Egyptian art was influenced by several factors, including the Nile River, the two kingdoms (the Upper in the south and the Lower in the north), agriculture and hunting, animals, the heavens, the pharaohs and gods, and religious beliefs. Religion was one of the major patrons of Egyptian art throughout its three-millenium history. It was a major part of daily life, and so eventually evolved into such a complexity that it could take books to explain each symbol and categorize each deity. Even the current king was considered a deity, and after his death he became like Osiris, the god who died and was reborn (a common mythological archetype), and lived in the underworld with the gods. Most art found in tombs featured either the pharaoh or the gods as subject, whether painting or sculpture, and made generous use of symbols to convey different layers of meaning. The symbols so apparent in Egyptian mythology could be used to either hide or reveal a message, conveyed by hieroglyphs, the ideographic written language system, or by the artwork itself, to an audience.

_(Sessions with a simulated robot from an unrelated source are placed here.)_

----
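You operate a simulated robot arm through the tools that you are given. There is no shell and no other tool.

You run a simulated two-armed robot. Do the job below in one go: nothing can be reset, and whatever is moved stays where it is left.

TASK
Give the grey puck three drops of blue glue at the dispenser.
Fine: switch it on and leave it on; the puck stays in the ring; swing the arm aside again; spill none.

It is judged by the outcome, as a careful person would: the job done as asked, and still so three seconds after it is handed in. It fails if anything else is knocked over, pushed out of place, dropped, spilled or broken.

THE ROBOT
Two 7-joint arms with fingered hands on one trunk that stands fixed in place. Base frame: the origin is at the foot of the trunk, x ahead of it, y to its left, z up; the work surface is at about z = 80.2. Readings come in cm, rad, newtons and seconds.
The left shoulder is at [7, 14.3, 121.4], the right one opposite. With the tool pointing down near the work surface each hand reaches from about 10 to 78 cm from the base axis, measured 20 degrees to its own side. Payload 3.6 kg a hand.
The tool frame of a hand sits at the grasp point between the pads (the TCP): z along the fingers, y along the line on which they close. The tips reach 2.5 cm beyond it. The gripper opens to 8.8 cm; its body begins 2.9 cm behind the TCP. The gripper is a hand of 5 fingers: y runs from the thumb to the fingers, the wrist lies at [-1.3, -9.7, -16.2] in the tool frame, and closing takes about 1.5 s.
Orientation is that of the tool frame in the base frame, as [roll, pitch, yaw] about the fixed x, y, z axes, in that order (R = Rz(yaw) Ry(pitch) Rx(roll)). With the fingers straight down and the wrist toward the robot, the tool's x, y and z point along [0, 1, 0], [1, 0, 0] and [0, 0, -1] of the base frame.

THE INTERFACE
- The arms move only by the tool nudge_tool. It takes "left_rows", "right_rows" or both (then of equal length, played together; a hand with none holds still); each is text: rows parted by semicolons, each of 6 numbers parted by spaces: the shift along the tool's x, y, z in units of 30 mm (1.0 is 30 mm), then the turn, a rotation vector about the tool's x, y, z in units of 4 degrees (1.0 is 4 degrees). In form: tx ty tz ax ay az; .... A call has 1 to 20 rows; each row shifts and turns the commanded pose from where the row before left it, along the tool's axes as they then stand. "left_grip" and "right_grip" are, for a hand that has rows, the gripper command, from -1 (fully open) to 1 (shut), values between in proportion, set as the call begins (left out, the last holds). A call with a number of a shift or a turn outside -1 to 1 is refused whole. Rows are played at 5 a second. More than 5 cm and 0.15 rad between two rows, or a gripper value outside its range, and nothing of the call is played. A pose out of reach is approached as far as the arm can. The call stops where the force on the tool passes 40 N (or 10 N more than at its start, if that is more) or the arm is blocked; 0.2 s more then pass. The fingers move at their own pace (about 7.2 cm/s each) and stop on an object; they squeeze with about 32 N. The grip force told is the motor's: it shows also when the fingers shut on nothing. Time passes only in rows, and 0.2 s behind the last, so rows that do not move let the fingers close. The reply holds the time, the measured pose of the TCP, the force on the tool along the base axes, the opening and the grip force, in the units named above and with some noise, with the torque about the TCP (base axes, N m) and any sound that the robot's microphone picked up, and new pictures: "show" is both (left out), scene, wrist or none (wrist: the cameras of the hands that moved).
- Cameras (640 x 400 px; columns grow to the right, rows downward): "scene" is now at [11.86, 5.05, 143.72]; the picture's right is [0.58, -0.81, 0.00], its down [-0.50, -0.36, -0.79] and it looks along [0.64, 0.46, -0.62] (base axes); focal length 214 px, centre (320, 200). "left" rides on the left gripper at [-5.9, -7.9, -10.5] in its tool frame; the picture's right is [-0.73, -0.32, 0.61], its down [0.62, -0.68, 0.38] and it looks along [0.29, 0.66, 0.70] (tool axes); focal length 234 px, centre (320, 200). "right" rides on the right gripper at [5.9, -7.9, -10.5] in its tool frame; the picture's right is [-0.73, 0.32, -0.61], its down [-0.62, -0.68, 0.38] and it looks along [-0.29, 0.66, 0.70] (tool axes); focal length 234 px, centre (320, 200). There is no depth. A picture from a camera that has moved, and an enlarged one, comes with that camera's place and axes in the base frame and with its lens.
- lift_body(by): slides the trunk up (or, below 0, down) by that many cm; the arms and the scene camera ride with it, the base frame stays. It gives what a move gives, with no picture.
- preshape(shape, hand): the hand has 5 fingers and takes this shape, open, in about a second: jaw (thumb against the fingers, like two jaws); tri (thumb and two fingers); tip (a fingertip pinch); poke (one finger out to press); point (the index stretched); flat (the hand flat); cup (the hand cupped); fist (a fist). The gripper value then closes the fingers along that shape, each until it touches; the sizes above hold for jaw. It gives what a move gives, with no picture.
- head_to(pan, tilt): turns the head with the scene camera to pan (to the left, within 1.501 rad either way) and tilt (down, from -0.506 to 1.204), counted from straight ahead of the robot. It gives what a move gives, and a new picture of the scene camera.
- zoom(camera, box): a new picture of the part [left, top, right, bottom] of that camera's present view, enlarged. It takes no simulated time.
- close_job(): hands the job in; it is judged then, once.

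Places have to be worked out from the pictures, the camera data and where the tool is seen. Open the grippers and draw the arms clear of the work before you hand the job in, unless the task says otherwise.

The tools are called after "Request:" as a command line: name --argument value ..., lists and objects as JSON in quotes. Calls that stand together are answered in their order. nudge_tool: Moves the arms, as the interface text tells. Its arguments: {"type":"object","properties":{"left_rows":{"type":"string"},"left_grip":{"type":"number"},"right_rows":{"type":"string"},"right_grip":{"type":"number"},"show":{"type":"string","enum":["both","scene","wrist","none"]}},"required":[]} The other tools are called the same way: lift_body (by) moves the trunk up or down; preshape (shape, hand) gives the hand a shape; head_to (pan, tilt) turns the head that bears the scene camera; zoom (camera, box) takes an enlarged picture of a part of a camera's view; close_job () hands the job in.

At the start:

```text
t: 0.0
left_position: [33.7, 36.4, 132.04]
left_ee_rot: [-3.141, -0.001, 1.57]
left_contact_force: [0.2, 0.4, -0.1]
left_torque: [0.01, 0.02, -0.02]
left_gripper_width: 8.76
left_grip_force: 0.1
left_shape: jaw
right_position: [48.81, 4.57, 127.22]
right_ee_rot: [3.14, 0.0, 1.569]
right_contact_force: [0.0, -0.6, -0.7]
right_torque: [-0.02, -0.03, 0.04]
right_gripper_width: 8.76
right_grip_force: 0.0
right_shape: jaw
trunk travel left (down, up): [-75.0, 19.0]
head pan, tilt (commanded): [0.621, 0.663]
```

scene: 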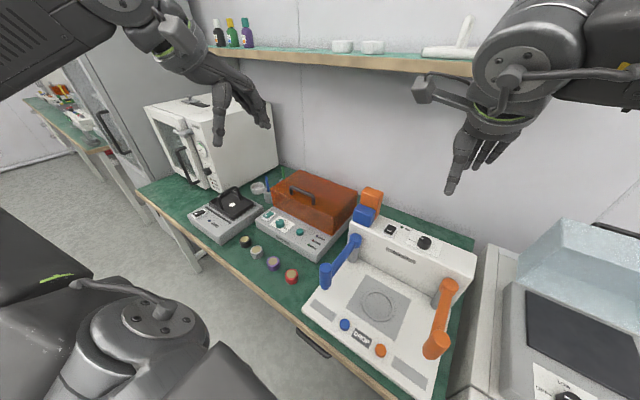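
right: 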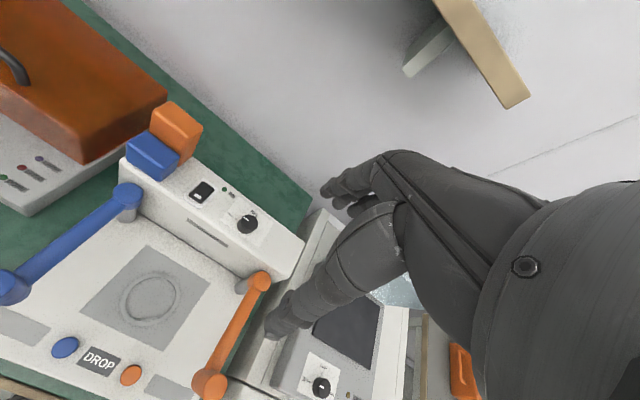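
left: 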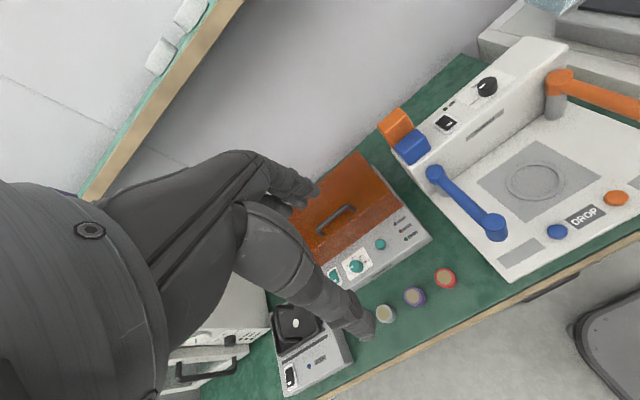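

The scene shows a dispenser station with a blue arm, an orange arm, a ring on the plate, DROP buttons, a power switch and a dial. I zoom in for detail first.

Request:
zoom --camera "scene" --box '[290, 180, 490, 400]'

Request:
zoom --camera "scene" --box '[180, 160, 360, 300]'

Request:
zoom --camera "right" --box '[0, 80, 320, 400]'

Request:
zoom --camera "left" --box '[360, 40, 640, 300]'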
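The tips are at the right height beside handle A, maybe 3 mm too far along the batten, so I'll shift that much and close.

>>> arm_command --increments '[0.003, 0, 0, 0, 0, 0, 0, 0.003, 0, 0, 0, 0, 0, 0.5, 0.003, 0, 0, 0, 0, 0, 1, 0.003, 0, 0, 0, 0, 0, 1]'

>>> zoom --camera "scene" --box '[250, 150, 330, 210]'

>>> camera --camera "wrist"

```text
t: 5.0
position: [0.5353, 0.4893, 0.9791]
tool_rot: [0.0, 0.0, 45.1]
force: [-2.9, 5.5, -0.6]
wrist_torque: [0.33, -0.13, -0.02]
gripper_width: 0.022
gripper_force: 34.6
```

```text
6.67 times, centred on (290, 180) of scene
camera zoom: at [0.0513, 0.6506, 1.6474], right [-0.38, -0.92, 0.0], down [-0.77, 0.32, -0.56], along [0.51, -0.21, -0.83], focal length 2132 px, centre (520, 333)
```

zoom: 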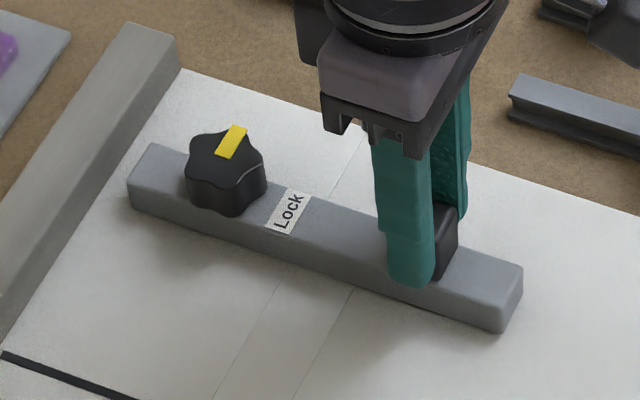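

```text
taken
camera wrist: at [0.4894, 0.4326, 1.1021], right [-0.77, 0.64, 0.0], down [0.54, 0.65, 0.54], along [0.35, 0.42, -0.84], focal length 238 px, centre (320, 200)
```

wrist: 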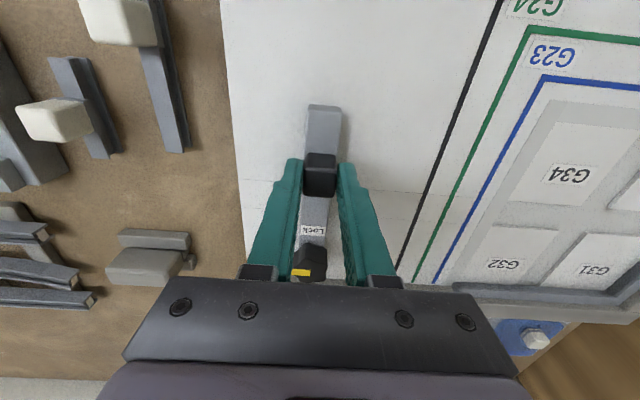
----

Sculpture is the most common example of Egyptian art that we have today, and specimens exist that date to the Predynastic period. Most of these are pottery and figurines, but these already show expressionistic qualities in the painting of the pottery, and many clay figures even represent local gods. In the Old Kingdom ( roughly 2700-2100 B.C.), sculpture mainly represented the royal family members. They were portrayed in a very solid, symmetrical, blocklike fashion. The monumental Great Sphinx at Giza, constructed for Khafre (a 4th dynasty pharaoh), clearly shows this style. A portrait of the king is placed upon the body of a lion or panther, which shows his connection with the heavens, as the skies were represented earlier by a panther (Nut, the sky goddess, is shown arched over the heavens on all fours like her animal predecessor). Another deity that is shown often is Horus, the falcon god, who is seen protecting the head of Khafre in his life-size portrait. Most of these portrait statues were found in the tombs of the kings, as they were to provide a place for the king's ka, or soul, after his death.

During the Middle Kingdom (about 2000-1650 B.C.), paintings and occasional relief sculpture were found on the walls of royal tombs, which were often large rooms carved out of the sides of cliffs. Many of these depict scenes from daily life as well as those of the afterlife. The exacting details of Egyptian painting were responsible for the regularity of the subjects. Objects were drawn at their most characteristic angle, and specific canons of proportion were used for figures. For both painting and relief carving, sketches were drawn over a graph on the surface and had to be approved by a trained designer before work could begin. Small crafted objects found in tombs include faience (a glass paste used as a glaze) animal figurines and intricate jewelry made from gold and precious stones. Larger sculptures found from this era do not have the same rigidity of the Old Kingdom, but are more realistic and reflect some of the personality of the subject.

In the New Kingdom (circa 1550-1100 B.C.), many new palaces and courts were built along the Nile. Worship of the god Amun had become widespread, and it was with this deity that the pharaoh identified himself. When Amenhotep IV came to the throne in the 18th Dynasty, he managed to completely reform Egypt's religious, artistic, and political ideas by establishing what Egyptologists now believe was the first monotheistic religion- worship of Aten the solar disk as supreme being. He also changed his own name to Akhenaten ("on the behalf of Aten") and saw himself as the literal son of the sun. According to his commands, court artists' depictions of the pharaoh placed him in informal settings, often with his family. He is portrayed with distinctively odd features; this is often thought to be due to the realism he advocated in New Kingdom art. Most Egyptologists believe that the artists portrayed him with disfigurements due to royal inbreeding. However, another view suggests that his distorted form is actually a merging of female and male characteristics. The sun embodied both male and female aspects, and as representative of the sun on earth, artists portrayed Akhenaten as such.

One type of treasure from the New Kingdom that represents painting from that period is the Pert-em-Hru ("Coming Forth by Day"), also known as the Book of the Dead. This was like a guide to the underworld for the deceased, and a personal copy was included in many tombs. The Egyptian myths of the afterlife are evident in the spells and incantations that the deceased must recite to help him pass judgement: after death, the person's heart was weighed against the feather of Truth, and which way the balance fell determined whether the person was worthy to enter the underworld and live with Osiris. The heart and the feather were placed upon a balance and weighed by Thoth, who recorded the results. Those who were pure and "true of voice" were escorted by Horus into the underworld, where they lived in peace for ever. Those whose heart was heavier than the feather of Truth were destroyed by a monster known as Ammut, who was part crocodile, part lioness, and part hippopotamus. The most well-known example of these is the Scroll of Ani, painted on papyrus during the New Kingdom.